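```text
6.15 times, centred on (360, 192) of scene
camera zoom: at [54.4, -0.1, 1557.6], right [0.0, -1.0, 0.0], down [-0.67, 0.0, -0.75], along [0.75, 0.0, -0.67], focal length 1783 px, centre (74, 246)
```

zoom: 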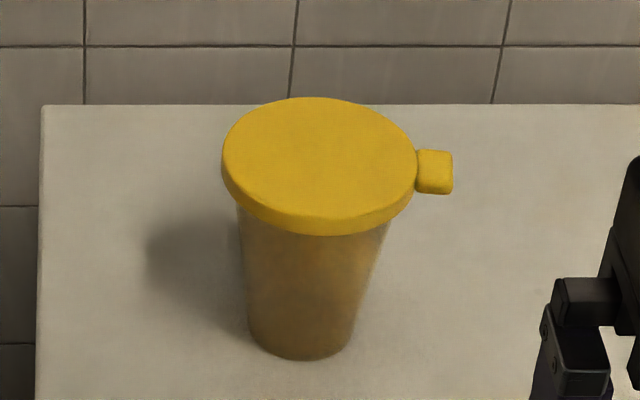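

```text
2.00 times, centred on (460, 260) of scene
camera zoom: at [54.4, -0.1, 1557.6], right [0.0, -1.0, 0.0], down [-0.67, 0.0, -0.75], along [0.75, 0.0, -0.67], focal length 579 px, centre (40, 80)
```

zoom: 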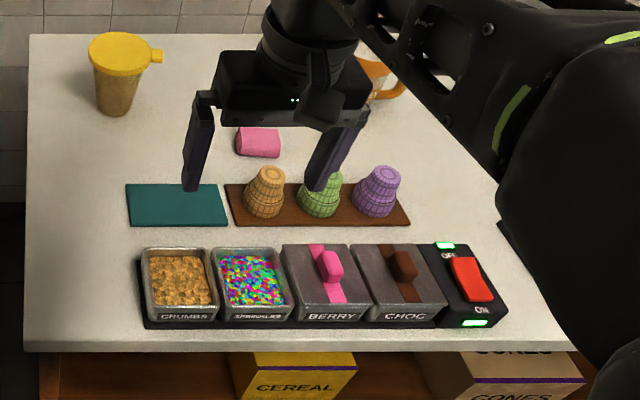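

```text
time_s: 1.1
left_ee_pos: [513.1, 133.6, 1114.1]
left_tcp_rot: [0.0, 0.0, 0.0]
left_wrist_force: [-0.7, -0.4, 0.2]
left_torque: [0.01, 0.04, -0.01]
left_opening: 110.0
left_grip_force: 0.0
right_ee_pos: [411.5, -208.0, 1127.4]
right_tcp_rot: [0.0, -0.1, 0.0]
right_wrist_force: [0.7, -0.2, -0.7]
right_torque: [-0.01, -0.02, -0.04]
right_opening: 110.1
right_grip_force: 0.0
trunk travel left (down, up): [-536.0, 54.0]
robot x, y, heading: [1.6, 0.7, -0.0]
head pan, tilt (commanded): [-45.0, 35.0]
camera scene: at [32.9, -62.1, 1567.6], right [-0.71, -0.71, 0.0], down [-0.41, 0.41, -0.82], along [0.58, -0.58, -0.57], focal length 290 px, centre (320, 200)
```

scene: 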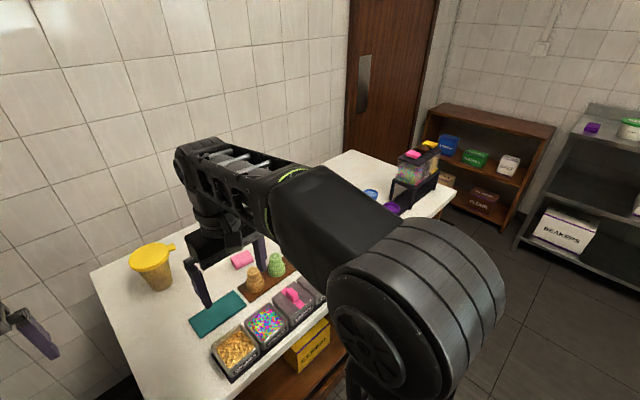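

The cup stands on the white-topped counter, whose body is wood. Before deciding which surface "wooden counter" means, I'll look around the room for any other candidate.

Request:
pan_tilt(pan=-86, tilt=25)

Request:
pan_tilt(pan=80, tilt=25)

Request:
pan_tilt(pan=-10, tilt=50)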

▸ THE TASK:
Copy out all of the data word for word. Do not carry over any picture. Use JSON: a list with one string for each line that is not empty.

▸ OUTPUT:
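[
  "```text",
  "6.15 times, centred on (360, 192) of scene",
  "camera zoom: at [54.4, -0.1, 1557.6], right [0.0, -1.0, 0.0], down [-0.67, 0.0, -0.75], along [0.75, 0.0, -0.67], focal length 1783 px, centre (74, 246)",
  "```",
  "zoom: ",
  "```text",
  "2.00 times, centred on (460, 260) of scene",
  "camera zoom: at [54.4, -0.1, 1557.6], right [0.0, -1.0, 0.0], down [-0.67, 0.0, -0.75], along [0.75, 0.0, -0.67], focal length 579 px, centre (40, 80)",
  "```",
  "zoom: ",
  "```text",
  "time_s: 1.1",
  "left_ee_pos: [513.1, 133.6, 1114.1]",
  "left_tcp_rot: [0.0, 0.0, 0.0]",
  "left_wrist_force: [-0.7, -0.4, 0.2]",
  "left_torque: [0.01, 0.04, -0.01]",
  "left_opening: 110.0",
  "left_grip_force: 0.0",
  "right_ee_pos: [411.5, -208.0, 1127.4]",
  "right_tcp_rot: [0.0, -0.1, 0.0]",
  "right_wrist_force: [0.7, -0.2, -0.7]",
  "right_torque: [-0.01, -0.02, -0.04]",
  "right_opening: 110.1",
  "right_grip_force: 0.0",
  "trunk travel left (down, up): [-536.0, 54.0]",
  "robot x, y, heading: [1.6, 0.7, -0.0]",
  "head pan, tilt (commanded): [-45.0, 35.0]",
  "camera scene: at [32.9, -62.1, 1567.6], right [-0.71, -0.71, 0.0], down [-0.41, 0.41, -0.82], along [0.58, -0.58, -0.57], focal length 290 px, centre (320, 200)",
  "```",
  "scene: ",
  "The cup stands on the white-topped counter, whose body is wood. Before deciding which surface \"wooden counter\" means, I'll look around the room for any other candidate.",
  "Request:",
  "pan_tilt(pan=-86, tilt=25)",
  "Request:",
  "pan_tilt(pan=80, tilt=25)",
  "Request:",
  "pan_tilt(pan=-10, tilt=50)"
]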